17. In the case of C. Albert Morris v. K.Chandrasekaran and Others - (2006) 1 SCC 228, it has been held as follows:

"We are, therefore, of the opinion that mere acceptance of rent by the landlord, the first respondent herein, from the tenant in possession after the lease has been determined either by efflux of time or by notice to quit would not create a tenancy so as to confer on the erstwhile tenant the status of a tenant or a right to be in possession. We answer this issue accordingly".

18. In the case of Sarup Singh Gupta v. S. Jagadish Singh and Others - 2006 AIR SCW 1966, the respondent after serving a notice upon the appellant terminating the lease, instituted a suit for eviction on 02.06.1979. Before filing this suit, two notices were given to the appellant on 10.02.1979 & 17.03.1979 and despite notice terminating the tenancy, the respondent accepted rent for the months of April and May 1979 and thereafter. The suit was decreed and the First & Second appeals filed thereafter were dismissed. Special Leave Petition, was also dismissed subject to the liberty granted to the appellant to seek a review from the High Court by moving an application, taking into consideration that although the plea of waiver of notice on the ground of rent having been continuously accepted by the landlord subsequent to the notice to quit was specifically raised in the High Court, it was neither noticed nor dealt with by the High Court. Review petition having been filed in the High Court was dismissed and the orders were again questioned before the Apex Court, wherein it was contended that, in view of the provision under Section 113 of the Act, the acceptance of rent by the respondent/landlord even after effecting notice under Section 111, clause (h), amounted to waiver of notice to quit within the meaning of Section 113 of the Act and it was further contended that, waiver in the case was on account of implied consent of the landlord, who accepted the rent despite the notice, thereby evincing an intention to treat the lease as subsisting. It was also emphasised that even after filing the suit, the landlord continued to accept the rent tendered by the tenant and reliance was placed on the decision in Manicklal Dey Chaudhuri v. 8 Kadambini Dassi, AIR 1926 Calcutta 763. The said contention did not receive acceptance. It was held as follows:

"A mere perusal of section 113 leaves no room for doubt that in a given case, a notice given under section 111, clause (h), may be treated as having been waived, but the necessary condition is that there must be some act on the part of the person giving the notice evincing an intention to treat the lease as subsisting. Of course, the express or implied consent of the person to whom such notice is given must also be established. The question as to whether the person giving the notice has by his act shown an intention to treat the lease as subsisting is essentially a question of fact. In reaching a conclusion on this aspect of the matter, the Court must consider all relevant facts and circumstances, and the mere fact that rent has been tendered and accepted, cannot be determinative".

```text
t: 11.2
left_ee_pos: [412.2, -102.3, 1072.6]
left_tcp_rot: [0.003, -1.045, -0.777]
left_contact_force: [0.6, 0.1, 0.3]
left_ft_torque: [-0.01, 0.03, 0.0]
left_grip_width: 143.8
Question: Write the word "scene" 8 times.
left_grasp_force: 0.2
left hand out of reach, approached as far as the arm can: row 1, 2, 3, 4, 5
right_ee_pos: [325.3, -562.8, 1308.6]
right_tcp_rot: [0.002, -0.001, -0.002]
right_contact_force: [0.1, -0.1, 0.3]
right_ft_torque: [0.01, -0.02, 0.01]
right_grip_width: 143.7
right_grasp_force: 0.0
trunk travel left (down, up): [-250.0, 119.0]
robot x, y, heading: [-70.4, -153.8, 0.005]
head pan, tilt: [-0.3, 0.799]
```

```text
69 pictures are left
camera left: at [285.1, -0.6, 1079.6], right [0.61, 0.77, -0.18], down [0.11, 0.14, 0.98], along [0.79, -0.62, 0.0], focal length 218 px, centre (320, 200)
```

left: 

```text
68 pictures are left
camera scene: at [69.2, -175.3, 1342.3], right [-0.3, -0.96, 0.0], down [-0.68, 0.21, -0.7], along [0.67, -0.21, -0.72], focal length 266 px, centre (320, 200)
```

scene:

Reference was made to the decision in the case of Shanti Prasad and it was held as follows:

"In the instant case, as we have noticed earlier, two notices to quit were given on 10th February, 1979 and 17th March, 1979. The suit was filed on June 2, 1979. The tenant offered and the landlord accepted the rent for the months of April, May and thereafter. The question is whether this by itself constitute an act on the part of the landlord showing an intention to treat the lease as subsisting. In our view, mere acceptance of rent did not by itself constituted an act of the nature envisaged by section 113, Transfer of Property Act showing an intention to treat the lease as subsisting. The fact remains that even after accepting the rent tendered, the landlord did file a suit for eviction and even while prosecuting the said accepted rent which was being paid to him by the tenant. It cannot, therefore, be said that by accepting rent, he intended to waive the notice to quit and to treat the lease as subsisting. We cannot ignore the fact that in any event, even if rent was neither tendered nor accepted, the landlord in the event of success would be entitled to the payment of the arrears of rent. To avoid any controversy, in the event of termination of lease the practice followed by courts is to permit the landlord to receive each month by way of compensation for the use and occupation of the premises, an amount equal to the monthly rent payable by the tenant. It cannot, therefore, be said that mere acceptance of rent amounts to waiver of notice to quit unless there by any other evidence to prove or establish that the landlord so intended. In the instant case, we find no other fact or circumstance to support the plea of waiver. On the contrary the filing of and prosecution of the eviction proceeding by the landlord suggests otherwise".

(emphasis supplied) 9 In view of the categorical declaration of law by the Apex Court that, "a mere acceptance of rent does not amount to waiver of notice to quit, unless there is other evidence to prove or establish that the landlord so intended", with respect, I would follow the ratio of law declared by the Apex Court, which incidentally is in later point of time, to the two decisions on which learned counsel for the appellant placed reliance."

9. SLP (Civil) No.28446/2010 filed against the said decision has been rejected on 22.11.2010.

10. There is no reference made to the aforesaid decision, while deciding the case reported in AIR 2015 KARNATAKA 128 and hence the same is not a binding precedent. The present case is identical to the case decided by this court, reported in (2011) 1 Kar.L.J. 258.

11. Both courts below have recorded finding of fact with regard to lawful termination of tenancy and the defendant being in arrears of rent. Said concurrent finding does not require interference, as there is nothing on record to show that they are perverse, being based on no evidence or contrary to the evidence on record. 10

In view of the above, I do not find justification to interfere with the impugned decrees. Appeal being devoid of substantial question of law is rejected. However, time to vacate the suit schedule premises and deliver vacant possession by the appellant is extended upto 30.09.2016.